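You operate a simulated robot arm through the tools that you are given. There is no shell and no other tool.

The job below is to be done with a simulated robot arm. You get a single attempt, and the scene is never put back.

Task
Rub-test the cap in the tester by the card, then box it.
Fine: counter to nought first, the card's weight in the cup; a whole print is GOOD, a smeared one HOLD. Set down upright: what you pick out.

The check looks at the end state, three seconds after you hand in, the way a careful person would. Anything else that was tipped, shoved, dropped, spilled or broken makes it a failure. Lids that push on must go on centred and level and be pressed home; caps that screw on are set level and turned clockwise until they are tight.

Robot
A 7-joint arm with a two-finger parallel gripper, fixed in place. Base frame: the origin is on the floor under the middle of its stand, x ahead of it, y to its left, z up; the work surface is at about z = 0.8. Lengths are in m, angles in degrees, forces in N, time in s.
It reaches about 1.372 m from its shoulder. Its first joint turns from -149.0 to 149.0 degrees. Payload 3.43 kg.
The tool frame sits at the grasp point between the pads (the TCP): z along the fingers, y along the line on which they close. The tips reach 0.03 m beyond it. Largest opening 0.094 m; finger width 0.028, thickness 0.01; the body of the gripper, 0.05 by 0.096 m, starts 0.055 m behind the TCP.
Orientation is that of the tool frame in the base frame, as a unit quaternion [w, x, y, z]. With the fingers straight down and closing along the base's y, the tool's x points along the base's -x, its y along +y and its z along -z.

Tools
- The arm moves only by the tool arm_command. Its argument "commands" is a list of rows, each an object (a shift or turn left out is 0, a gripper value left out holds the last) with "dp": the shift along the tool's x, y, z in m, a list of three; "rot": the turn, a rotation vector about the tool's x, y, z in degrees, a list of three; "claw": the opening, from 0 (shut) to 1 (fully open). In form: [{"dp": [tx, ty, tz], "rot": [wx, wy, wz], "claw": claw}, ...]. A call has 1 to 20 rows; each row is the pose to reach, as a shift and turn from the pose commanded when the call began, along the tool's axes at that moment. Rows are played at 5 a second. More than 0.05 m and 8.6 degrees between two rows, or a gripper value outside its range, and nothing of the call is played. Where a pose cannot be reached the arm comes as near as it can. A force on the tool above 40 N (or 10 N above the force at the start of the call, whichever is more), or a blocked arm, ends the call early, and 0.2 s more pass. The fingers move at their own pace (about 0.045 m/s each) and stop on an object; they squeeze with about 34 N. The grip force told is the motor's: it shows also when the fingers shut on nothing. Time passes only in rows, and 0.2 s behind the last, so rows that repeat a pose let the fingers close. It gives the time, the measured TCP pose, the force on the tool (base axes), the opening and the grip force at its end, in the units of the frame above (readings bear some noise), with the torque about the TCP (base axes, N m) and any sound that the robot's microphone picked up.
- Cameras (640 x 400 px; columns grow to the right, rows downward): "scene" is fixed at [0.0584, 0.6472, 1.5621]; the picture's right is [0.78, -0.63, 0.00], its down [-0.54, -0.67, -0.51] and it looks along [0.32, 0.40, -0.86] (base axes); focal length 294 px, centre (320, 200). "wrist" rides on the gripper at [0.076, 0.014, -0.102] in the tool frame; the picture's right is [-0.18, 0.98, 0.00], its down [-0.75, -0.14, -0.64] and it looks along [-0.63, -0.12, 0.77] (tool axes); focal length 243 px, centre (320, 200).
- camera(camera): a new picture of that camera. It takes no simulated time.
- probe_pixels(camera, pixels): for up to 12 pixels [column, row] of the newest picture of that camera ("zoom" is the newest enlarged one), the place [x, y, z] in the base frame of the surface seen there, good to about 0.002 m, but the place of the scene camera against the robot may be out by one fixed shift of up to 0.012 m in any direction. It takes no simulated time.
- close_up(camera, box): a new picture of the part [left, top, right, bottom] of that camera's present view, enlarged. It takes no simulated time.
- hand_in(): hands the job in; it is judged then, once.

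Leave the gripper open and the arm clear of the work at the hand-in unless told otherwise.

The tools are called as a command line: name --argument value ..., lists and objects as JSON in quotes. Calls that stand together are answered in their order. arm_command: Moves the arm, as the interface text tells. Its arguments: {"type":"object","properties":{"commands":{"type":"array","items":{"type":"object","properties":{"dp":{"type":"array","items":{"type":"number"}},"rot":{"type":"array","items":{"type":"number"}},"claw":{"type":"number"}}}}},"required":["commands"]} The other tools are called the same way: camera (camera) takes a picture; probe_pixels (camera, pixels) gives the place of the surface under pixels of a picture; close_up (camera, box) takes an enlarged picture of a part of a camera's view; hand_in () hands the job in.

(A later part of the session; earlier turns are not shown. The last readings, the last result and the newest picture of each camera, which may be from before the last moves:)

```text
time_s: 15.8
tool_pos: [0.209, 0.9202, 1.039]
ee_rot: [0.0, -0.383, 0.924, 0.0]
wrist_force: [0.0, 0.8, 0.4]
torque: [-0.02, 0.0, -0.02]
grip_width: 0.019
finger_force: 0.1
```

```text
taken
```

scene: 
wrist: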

■ Task details ■
Reproduce the material above, every line of it, exactly. Return a JSON list in which every string is one line; blank lines are skipped.

■ Full response ■
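[
  "You operate a simulated robot arm through the tools that you are given. There is no shell and no other tool.",
  "The job below is to be done with a simulated robot arm. You get a single attempt, and the scene is never put back.",
  "Task",
  "Rub-test the cap in the tester by the card, then box it.",
  "Fine: counter to nought first, the card's weight in the cup; a whole print is GOOD, a smeared one HOLD. Set down upright: what you pick out.",
  "The check looks at the end state, three seconds after you hand in, the way a careful person would. Anything else that was tipped, shoved, dropped, spilled or broken makes it a failure. Lids that push on must go on centred and level and be pressed home; caps that screw on are set level and turned clockwise until they are tight.",
  "Robot",
  "A 7-joint arm with a two-finger parallel gripper, fixed in place. Base frame: the origin is on the floor under the middle of its stand, x ahead of it, y to its left, z up; the work surface is at about z = 0.8. Lengths are in m, angles in degrees, forces in N, time in s.",
  "It reaches about 1.372 m from its shoulder. Its first joint turns from -149.0 to 149.0 degrees. Payload 3.43 kg.",
  "The tool frame sits at the grasp point between the pads (the TCP): z along the fingers, y along the line on which they close. The tips reach 0.03 m beyond it. Largest opening 0.094 m; finger width 0.028, thickness 0.01; the body of the gripper, 0.05 by 0.096 m, starts 0.055 m behind the TCP.",
  "Orientation is that of the tool frame in the base frame, as a unit quaternion [w, x, y, z]. With the fingers straight down and closing along the base's y, the tool's x points along the base's -x, its y along +y and its z along -z.",
  "Tools",
  "- The arm moves only by the tool arm_command. Its argument \"commands\" is a list of rows, each an object (a shift or turn left out is 0, a gripper value left out holds the last) with \"dp\": the shift along the tool's x, y, z in m, a list of three; \"rot\": the turn, a rotation vector about the tool's x, y, z in degrees, a list of three; \"claw\": the opening, from 0 (shut) to 1 (fully open). In form: [{\"dp\": [tx, ty, tz], \"rot\": [wx, wy, wz], \"claw\": claw}, ...]. A call has 1 to 20 rows; each row is the pose to reach, as a shift and turn from the pose commanded when the call began, along the tool's axes at that moment. Rows are played at 5 a second. More than 0.05 m and 8.6 degrees between two rows, or a gripper value outside its range, and nothing of the call is played. Where a pose cannot be reached the arm comes as near as it can. A force on the tool above 40 N (or 10 N above the force at the start of the call, whichever is more), or a blocked arm, ends the call early, and 0.2 s more pass. The fingers move at their own pace (about 0.045 m/s each) and stop on an object; they squeeze with about 34 N. The grip force told is the motor's: it shows also when the fingers shut on nothing. Time passes only in rows, and 0.2 s behind the last, so rows that repeat a pose let the fingers close. It gives the time, the measured TCP pose, the force on the tool (base axes), the opening and the grip force at its end, in the units of the frame above (readings bear some noise), with the torque about the TCP (base axes, N m) and any sound that the robot's microphone picked up.",
  "- Cameras (640 x 400 px; columns grow to the right, rows downward): \"scene\" is fixed at [0.0584, 0.6472, 1.5621]; the picture's right is [0.78, -0.63, 0.00], its down [-0.54, -0.67, -0.51] and it looks along [0.32, 0.40, -0.86] (base axes); focal length 294 px, centre (320, 200). \"wrist\" rides on the gripper at [0.076, 0.014, -0.102] in the tool frame; the picture's right is [-0.18, 0.98, 0.00], its down [-0.75, -0.14, -0.64] and it looks along [-0.63, -0.12, 0.77] (tool axes); focal length 243 px, centre (320, 200).",
  "- camera(camera): a new picture of that camera. It takes no simulated time.",
  "- probe_pixels(camera, pixels): for up to 12 pixels [column, row] of the newest picture of that camera (\"zoom\" is the newest enlarged one), the place [x, y, z] in the base frame of the surface seen there, good to about 0.002 m, but the place of the scene camera against the robot may be out by one fixed shift of up to 0.012 m in any direction. It takes no simulated time.",
  "- close_up(camera, box): a new picture of the part [left, top, right, bottom] of that camera's present view, enlarged. It takes no simulated time.",
  "- hand_in(): hands the job in; it is judged then, once.",
  "Leave the gripper open and the arm clear of the work at the hand-in unless told otherwise.",
  "The tools are called as a command line: name --argument value ..., lists and objects as JSON in quotes. Calls that stand together are answered in their order. arm_command: Moves the arm, as the interface text tells. Its arguments: {\"type\":\"object\",\"properties\":{\"commands\":{\"type\":\"array\",\"items\":{\"type\":\"object\",\"properties\":{\"dp\":{\"type\":\"array\",\"items\":{\"type\":\"number\"}},\"rot\":{\"type\":\"array\",\"items\":{\"type\":\"number\"}},\"claw\":{\"type\":\"number\"}}}}},\"required\":[\"commands\"]} The other tools are called the same way: camera (camera) takes a picture; probe_pixels (camera, pixels) gives the place of the surface under pixels of a picture; close_up (camera, box) takes an enlarged picture of a part of a camera's view; hand_in () hands the job in.",
  "(A later part of the session; earlier turns are not shown. The last readings, the last result and the newest picture of each camera, which may be from before the last moves:)",
  "```text",
  "time_s: 15.8",
  "tool_pos: [0.209, 0.9202, 1.039]",
  "ee_rot: [0.0, -0.383, 0.924, 0.0]",
  "wrist_force: [0.0, 0.8, 0.4]",
  "torque: [-0.02, 0.0, -0.02]",
  "grip_width: 0.019",
  "finger_force: 0.1",
  "```",
  "```text",
  "taken",
  "```",
  "scene: ",
  "wrist:"
]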